When I learned about “double-dipping” — using a rewards credit card on a cash-back website to earn both the card’s and the site’s rewards — I was hooked.
My most frequented sites when I shop online are TopCashback and Rakuten, but I always check the Cashback Monitor aggregation site to make sure I'm getting the highest rates.
I also joined a website called MyPoints, which lets you take surveys or snap photos of receipts for points that you can redeem for money. I now save receipts religiously and submit them to a variety of cash-back apps : Ibotta, Fetch and Upside, to name a few.
In addition, I used an app called Qoins, which lets you round up purchases to the nearest dollar and put the difference into an account. At the end of the month, Qoins mails that balance — minus a fee — to your creditors.
A tried-and-true way to make quick cash? Sell some stuff on Craigslist. I focused on popular and high-margin items, mostly electronics and musical equipment, but also kids’ toys and bikes. Some kid out there now has a decent hand-me-down guitar she can smash to bits on stage one day.

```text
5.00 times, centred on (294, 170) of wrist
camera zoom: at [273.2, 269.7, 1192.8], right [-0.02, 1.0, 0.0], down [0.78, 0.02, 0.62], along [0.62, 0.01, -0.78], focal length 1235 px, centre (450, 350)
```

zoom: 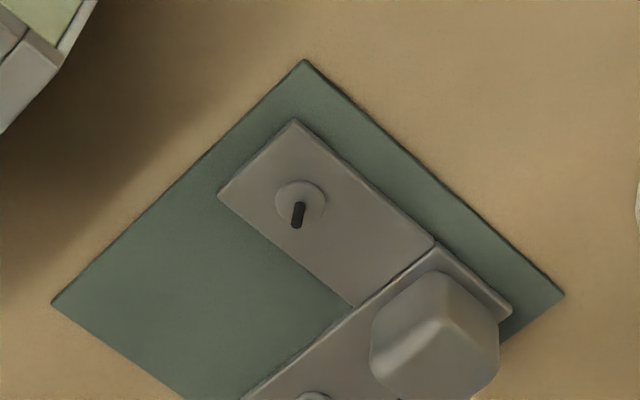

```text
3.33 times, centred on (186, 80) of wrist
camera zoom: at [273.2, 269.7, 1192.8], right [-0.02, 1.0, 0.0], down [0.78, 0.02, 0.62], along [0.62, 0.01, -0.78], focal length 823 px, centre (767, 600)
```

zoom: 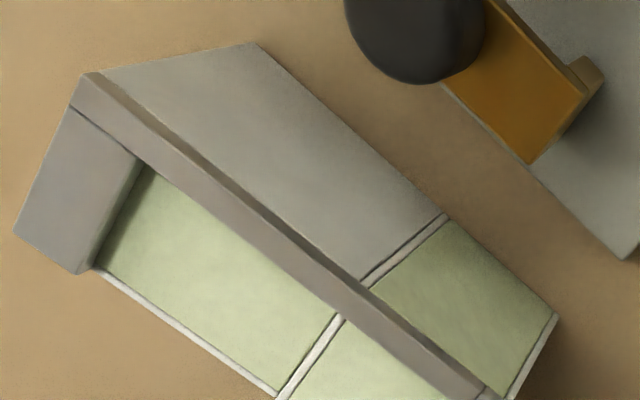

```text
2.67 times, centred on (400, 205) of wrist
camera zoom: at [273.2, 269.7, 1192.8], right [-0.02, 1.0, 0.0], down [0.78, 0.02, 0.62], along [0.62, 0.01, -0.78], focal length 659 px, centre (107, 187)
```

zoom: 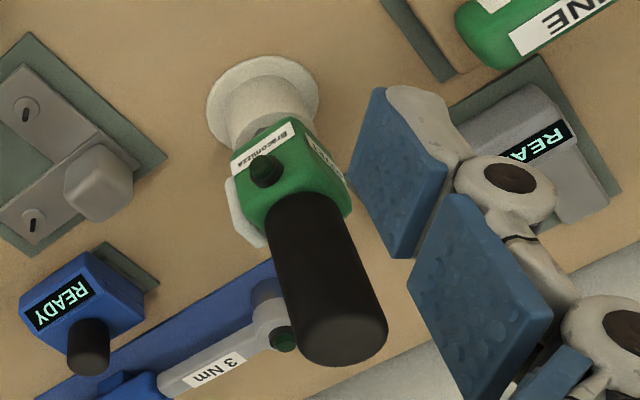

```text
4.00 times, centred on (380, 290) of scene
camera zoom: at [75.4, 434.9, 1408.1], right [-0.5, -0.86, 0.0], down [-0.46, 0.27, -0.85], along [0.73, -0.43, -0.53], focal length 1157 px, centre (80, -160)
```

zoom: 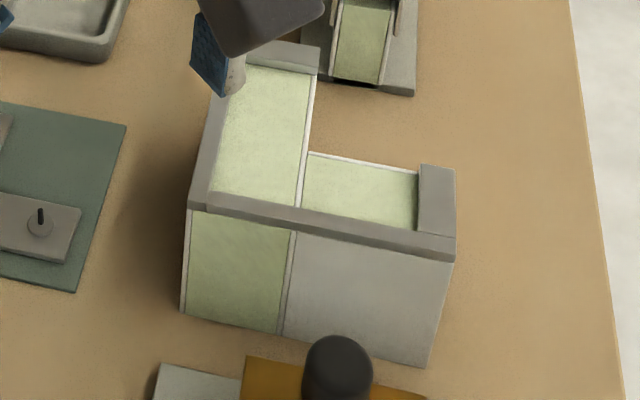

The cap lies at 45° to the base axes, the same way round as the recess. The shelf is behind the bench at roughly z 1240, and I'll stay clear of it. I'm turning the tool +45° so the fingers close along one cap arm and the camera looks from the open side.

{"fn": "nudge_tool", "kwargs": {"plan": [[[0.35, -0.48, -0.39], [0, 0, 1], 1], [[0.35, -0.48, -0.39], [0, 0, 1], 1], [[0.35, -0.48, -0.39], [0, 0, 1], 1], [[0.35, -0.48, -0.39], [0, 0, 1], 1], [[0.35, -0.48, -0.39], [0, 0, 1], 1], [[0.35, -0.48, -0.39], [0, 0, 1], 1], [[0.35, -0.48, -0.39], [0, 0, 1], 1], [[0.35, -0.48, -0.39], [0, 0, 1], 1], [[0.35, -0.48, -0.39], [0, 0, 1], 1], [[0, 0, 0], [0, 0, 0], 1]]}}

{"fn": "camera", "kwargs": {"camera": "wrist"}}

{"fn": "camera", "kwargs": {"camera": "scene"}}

And it wasn't just merch I unloaded. Many holiday seasons I received a gift card to a store I rarely frequented. It’s the thought that counts, of course, but on many occasions, my main thought was, “If only I could liquidate this thing.”

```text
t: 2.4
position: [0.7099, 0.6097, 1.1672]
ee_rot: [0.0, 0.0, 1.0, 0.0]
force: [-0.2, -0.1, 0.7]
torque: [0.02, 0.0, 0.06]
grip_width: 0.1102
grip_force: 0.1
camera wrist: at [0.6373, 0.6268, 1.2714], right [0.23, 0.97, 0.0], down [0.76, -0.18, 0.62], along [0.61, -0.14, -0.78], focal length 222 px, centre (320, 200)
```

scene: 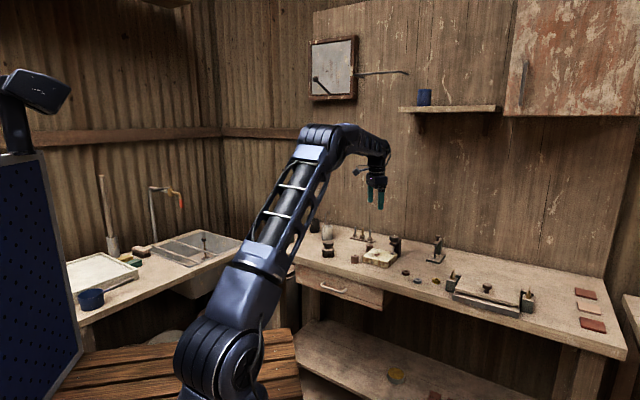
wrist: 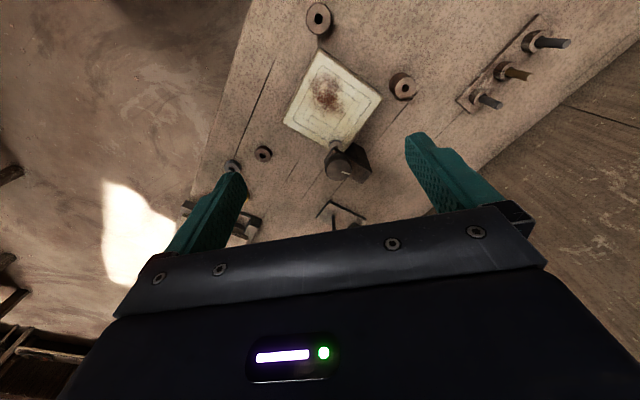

Good news: Many online exchanges let you sell unwanted gift cards for cash. The bad news is you won’t get face value. A $100 gift card sold through CardCash might net you $80. But if you were never gonna visit that Ponderosa Steakhouse anyway? Might as well take the money and run — or put it toward debt.
After eliminating credit card debt, I can focus resources elsewhere. My wife and I have started a monthly budget and track our spending. We're setting goals for travel, home improvement, investing and saving.
Our discussions aren’t always easy. Talking about money — especially debt — rarely is. But I found that confronting my debt and being honest with myself about it made the process easier.